Tax cuts expiry may complicate estate planning

by / ⠀News / May 27, 2024
"Estate Tax Expiry"

The Tax Cuts and Jobs Act (TCJA) is poised to expire on January 1, 2026, creating possible complications for tax and estate planning if tax laws change. Legal advisors specializing in estate planning urge clients not to delay planning for possible significant changes to current tax benefits. They propose flexible strategies that can adjust to any new legislation.

The TCJA, introduced in 2017, resulted in record-high exemptions for estate, gift, and generation-skipping transfer at $13.61 million per U.S. citizen. It also impacted corporate tax rates, reducing them from 35% to 21%. The influence varied for individual taxpayers, with some receiving initial tax savings while others faced increased liabilities due to a cap on deductible state and local taxes.

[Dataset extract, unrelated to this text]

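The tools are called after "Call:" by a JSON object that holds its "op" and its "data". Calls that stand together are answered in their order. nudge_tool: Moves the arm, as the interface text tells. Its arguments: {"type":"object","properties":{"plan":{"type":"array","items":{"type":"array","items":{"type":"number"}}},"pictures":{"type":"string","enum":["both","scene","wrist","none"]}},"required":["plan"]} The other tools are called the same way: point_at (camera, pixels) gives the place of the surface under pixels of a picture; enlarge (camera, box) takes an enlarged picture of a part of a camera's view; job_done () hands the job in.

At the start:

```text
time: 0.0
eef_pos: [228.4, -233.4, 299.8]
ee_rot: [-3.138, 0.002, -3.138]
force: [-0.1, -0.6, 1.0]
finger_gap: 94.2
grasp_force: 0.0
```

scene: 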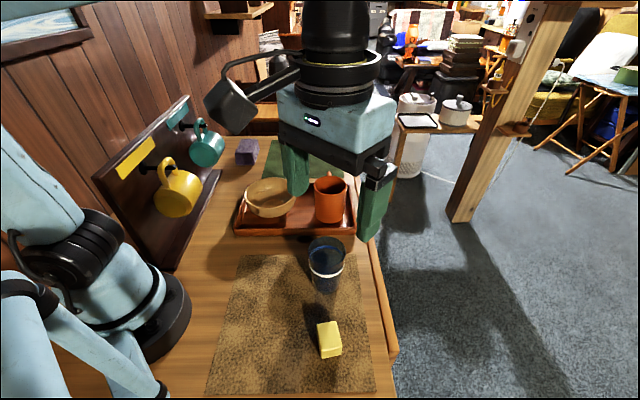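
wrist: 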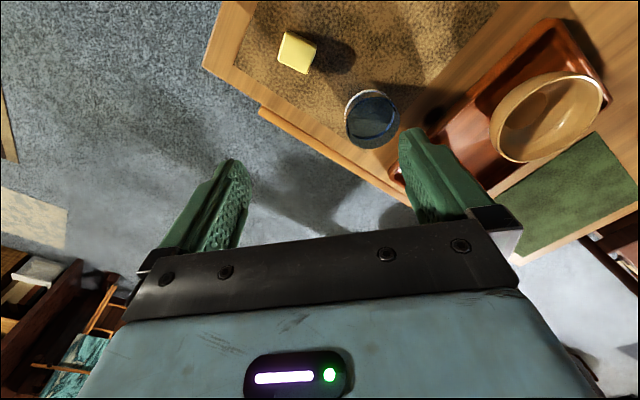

In the event of non-extension, these exemptions are likely to revert to their pre-TCJA values from January 1, 2026. This potential shift could significantly decrease the exemption values, interfering with estate planning. It is, therefore, critical to consider this change during estate and financial planning. Tools like trusts or gifts may require revision to adapt to these changes.

Preparing for possible tax cuts end

Individuals and families may need to reassess their plans to bypass tax liabilities and wealth transfer disruptions.

The current exemption amount provides an optimal situation for estate planners and tax practitioners. However, failing to take action before the TCJA expiry could result in missed savings opportunities. The potential decrease in exemptions after the TCJA expiry necessitates consultation with financial advisors to understand the implications of current laws fully.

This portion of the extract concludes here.